4. ‘If the Spectator have been steering so clear of “our" side,’ Hitchens asks rhetorically, ‘how can they know that MI5 and MI6 possess names of compromised people “in public office"?’ But you do not need MI5 and MI6 to work this out. Oleg Gordievsky knows it, as do several retired KGB officers who still take an interest in British affairs. Even Hitchens cannot think KGB officers in Moscow in receipt of KGB pensions are part of an MI5 and MI6 conspiracy. Furthermore, despite Hitchens’s view to the contrary, it does not follow, from the fact that Gordievsky is in receipt of an MI6 pension, that he and MI6 are ‘two sides of the same coin’ – any more than it follows, from the fact that the London Review is kept afloat by government money, that its editor is following a secret agenda set by the Government. Hitchens may think you are a government agent. But be assured – I do not.

5. ‘The Spectator quite obviously doesn’t think our own side is protecting traitors.’ But that is quite obviously what I do think, since that is what I said. What, after all, did our security services do in the case of Anthony Blunt? They knew he was a traitor more than twenty years before he was exposed. And if the security services had had their way, his name would never have come to light. He was identified not because MI5 and MI6 decided to expose him, but through the determination of a journalist, Andrew Boyle, to break the conspiracy of silence through which MI5 and MI6 protected Blunt.

Alasdair Palmer
Home Affairs Editor

Christopher Hitchens’s comments on the imbroglio surrounding Richard Gott and the timing of the revelations about his relationship with the KGB are troubling to all those concerned for freedom of expression. Hitchens writes: ‘One can’t escape the question of whether the Gott revelation has anything at all to do with the Guardian’s role as a challenger … of state corruption.’ The suggestion has certainly been widely repeated, and widely believed; nor has anyone, so far, refuted it. More important, if it is true, no remedy has been advanced against potential repetition of such a flagrant government effort to punish a respected newspaper for performing its watchdog function. The general lack of government transparency may be measured by the absence of any mechanism whereby the general public could receive reassurance about the truth of these serious allegations.

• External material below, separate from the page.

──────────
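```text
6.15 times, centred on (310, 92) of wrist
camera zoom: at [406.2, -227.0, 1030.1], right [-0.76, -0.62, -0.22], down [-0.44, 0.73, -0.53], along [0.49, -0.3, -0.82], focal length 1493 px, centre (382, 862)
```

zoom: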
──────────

By the way, it seems to have gone unnoticed that Richard Gott’s phrase about taking ‘red gold’ should be credited to Sir Walter Scott, who wrote ‘From the red gold keep thy finger,’ a warning Gott would have been wise to heed.

Frances D’Souza
Executive Director, Article 19

Christopher Hitchens suggests that Forster’s remark about choosing to betray one’s country rather than one’s friends was an exercise in false antithesis, and cites as an example Robert Graves’s dealing with Siegfried Sassoon ‘in 1917 or thereabouts’, which he declares was ‘certainly a betrayal of a friend and, I would argue, also a betrayal of the country’. But Sassoon did not, as Hitchens asserts, confide ‘to his friend Robert Graves that he was planning to “go public", as a decorated frontline officer, with what he knew about real conditions on the Western Front’. On the contrary, he sent Graves a copy of a statement which he had already circulated to leading journalists and politicians, and in which he declared that ‘this war, upon which I entered as a war of defence and liberation, has now become a war of aggression and conquest.’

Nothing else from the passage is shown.